I’m not as high on their wingers as some of you. It’s my opinion that all of them are quite mercurial, but again, it’s a numbers game. You can play a combination of Nani, Valencia and Ashley Young based on who is on form.
I’ve had a raging clue thinking about writing this next section so I’ll just dive into it. Shinji Kagawa is so fucking awesome. He was the second best player on Dortmund (behind clue-machine Mario Gotze), and the case could be made that that was the case even when Nuri Sahin was part of the squad. I think people are going to be surprised about how deep he drops to link the defense and the attack. He’s really not a winger, and I would hesitate to even brand him as a trequartista, since that is closer to the role that the aforementioned Gotze played last year. If not for Eden Hazard, he would be the player I am most excited about seeing suit up in the Prem this year.
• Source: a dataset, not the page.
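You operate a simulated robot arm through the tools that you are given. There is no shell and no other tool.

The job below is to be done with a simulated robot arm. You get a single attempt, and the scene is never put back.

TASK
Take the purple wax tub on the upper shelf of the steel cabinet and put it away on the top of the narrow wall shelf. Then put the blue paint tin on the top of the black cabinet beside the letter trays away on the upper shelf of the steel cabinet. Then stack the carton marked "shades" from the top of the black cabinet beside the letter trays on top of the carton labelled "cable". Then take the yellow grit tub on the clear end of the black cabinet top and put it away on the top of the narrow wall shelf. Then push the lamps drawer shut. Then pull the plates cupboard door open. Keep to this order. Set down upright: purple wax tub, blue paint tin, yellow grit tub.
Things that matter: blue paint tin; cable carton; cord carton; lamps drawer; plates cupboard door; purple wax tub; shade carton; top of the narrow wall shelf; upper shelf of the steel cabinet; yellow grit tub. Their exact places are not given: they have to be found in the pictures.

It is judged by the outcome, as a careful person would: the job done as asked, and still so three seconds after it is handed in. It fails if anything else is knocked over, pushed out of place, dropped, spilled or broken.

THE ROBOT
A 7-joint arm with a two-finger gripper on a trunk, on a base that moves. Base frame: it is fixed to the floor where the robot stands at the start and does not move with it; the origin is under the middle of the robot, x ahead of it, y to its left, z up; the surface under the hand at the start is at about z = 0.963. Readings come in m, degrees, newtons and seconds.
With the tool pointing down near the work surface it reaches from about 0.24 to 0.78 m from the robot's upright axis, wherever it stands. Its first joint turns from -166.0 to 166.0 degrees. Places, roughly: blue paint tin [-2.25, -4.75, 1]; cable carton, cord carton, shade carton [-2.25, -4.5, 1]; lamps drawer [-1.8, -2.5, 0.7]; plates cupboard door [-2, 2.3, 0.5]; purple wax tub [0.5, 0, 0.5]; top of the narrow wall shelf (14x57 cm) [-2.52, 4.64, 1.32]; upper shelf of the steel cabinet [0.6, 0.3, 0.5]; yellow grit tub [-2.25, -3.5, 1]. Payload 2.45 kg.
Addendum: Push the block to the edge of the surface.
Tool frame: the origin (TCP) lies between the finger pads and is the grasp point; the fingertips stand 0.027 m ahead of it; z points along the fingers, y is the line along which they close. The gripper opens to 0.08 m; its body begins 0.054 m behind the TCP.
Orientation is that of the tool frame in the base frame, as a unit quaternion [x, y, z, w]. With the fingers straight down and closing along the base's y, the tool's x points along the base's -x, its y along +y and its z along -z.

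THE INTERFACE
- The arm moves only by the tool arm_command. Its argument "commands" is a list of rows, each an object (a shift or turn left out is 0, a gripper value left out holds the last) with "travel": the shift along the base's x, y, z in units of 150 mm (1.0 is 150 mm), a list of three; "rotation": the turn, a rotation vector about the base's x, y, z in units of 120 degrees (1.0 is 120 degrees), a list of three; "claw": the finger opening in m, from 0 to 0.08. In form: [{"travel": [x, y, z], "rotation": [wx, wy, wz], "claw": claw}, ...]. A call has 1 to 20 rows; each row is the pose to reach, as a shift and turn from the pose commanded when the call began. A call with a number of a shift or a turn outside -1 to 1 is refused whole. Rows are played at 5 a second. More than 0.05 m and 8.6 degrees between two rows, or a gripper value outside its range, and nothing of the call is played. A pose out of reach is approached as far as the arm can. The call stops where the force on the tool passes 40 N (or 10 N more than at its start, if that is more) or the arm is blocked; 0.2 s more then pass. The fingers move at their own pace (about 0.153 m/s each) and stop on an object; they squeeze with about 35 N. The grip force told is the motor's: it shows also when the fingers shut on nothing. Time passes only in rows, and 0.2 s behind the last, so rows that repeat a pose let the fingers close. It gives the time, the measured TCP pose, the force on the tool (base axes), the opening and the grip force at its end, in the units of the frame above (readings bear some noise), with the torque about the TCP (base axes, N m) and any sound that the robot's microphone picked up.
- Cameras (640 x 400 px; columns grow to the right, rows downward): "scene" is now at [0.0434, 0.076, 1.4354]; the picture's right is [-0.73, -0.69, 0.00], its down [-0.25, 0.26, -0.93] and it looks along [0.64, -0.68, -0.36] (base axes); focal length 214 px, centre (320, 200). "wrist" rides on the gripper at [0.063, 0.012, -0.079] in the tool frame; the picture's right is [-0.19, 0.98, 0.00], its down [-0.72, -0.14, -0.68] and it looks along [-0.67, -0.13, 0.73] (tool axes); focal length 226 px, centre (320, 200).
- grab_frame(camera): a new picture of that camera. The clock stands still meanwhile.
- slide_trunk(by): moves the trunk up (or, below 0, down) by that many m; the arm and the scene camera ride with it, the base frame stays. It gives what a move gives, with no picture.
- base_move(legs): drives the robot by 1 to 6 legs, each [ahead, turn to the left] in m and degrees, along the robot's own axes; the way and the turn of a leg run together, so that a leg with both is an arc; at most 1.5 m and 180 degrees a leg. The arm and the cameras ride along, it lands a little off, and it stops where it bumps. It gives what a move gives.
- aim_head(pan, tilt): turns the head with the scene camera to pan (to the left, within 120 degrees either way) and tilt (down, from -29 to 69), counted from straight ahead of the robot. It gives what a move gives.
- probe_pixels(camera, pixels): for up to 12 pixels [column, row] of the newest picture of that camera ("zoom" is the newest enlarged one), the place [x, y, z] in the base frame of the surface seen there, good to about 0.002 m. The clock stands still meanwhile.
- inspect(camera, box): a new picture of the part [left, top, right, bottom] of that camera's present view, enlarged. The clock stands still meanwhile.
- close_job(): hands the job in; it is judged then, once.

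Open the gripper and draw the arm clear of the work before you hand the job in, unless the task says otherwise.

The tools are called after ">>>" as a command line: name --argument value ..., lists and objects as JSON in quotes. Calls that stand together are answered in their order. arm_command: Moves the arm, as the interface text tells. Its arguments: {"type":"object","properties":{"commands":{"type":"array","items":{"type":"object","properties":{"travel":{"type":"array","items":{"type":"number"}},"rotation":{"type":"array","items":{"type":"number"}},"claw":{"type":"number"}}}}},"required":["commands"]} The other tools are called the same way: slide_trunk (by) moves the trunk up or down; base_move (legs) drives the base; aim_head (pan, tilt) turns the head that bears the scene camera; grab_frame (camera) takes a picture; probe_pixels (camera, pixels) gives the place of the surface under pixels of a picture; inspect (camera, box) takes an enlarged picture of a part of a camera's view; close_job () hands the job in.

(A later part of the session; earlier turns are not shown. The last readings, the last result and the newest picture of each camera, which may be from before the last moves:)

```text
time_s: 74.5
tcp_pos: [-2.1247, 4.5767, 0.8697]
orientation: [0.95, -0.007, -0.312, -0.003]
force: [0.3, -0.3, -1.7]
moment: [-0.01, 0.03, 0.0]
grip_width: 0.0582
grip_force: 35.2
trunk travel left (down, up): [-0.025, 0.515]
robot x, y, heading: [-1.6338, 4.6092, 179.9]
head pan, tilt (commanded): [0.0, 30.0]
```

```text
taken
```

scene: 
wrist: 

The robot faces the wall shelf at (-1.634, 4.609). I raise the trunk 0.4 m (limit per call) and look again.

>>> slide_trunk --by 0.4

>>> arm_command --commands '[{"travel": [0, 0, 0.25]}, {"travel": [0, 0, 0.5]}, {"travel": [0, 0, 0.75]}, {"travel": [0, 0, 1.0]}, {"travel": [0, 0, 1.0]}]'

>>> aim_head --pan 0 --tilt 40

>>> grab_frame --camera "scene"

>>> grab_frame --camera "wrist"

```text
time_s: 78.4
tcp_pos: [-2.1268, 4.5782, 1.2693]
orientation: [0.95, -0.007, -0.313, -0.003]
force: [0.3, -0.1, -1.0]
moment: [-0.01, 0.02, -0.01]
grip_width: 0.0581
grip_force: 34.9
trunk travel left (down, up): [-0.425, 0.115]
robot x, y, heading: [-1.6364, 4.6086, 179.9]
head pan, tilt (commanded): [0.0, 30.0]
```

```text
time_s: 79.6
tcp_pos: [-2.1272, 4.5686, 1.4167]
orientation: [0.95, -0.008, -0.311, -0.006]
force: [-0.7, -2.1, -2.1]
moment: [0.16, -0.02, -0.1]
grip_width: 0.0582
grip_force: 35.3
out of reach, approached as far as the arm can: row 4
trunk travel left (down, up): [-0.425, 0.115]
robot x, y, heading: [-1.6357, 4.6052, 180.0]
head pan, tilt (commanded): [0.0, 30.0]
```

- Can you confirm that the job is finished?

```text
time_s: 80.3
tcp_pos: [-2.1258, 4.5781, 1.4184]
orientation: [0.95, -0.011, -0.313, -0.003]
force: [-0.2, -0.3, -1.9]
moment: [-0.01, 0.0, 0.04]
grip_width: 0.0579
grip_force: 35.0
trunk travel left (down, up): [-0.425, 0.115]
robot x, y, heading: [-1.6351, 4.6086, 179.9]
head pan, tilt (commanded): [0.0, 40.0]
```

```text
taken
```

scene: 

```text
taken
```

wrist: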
This will be my most controversial statement, but I think he’s now the most technically-gifted player on Manchester United, taking that mantle from Nani.
Yes, there are questions at the back, and they haven’t really done anything to improve upon that. Whether Vidic can recreate his form from two years ago is easily the biggest of those questions. If that chip falls into place then all of their problems are made less noticeable and players like Jones and Smalling don’t have to shoulder as much of the burden for them to have a stout backline.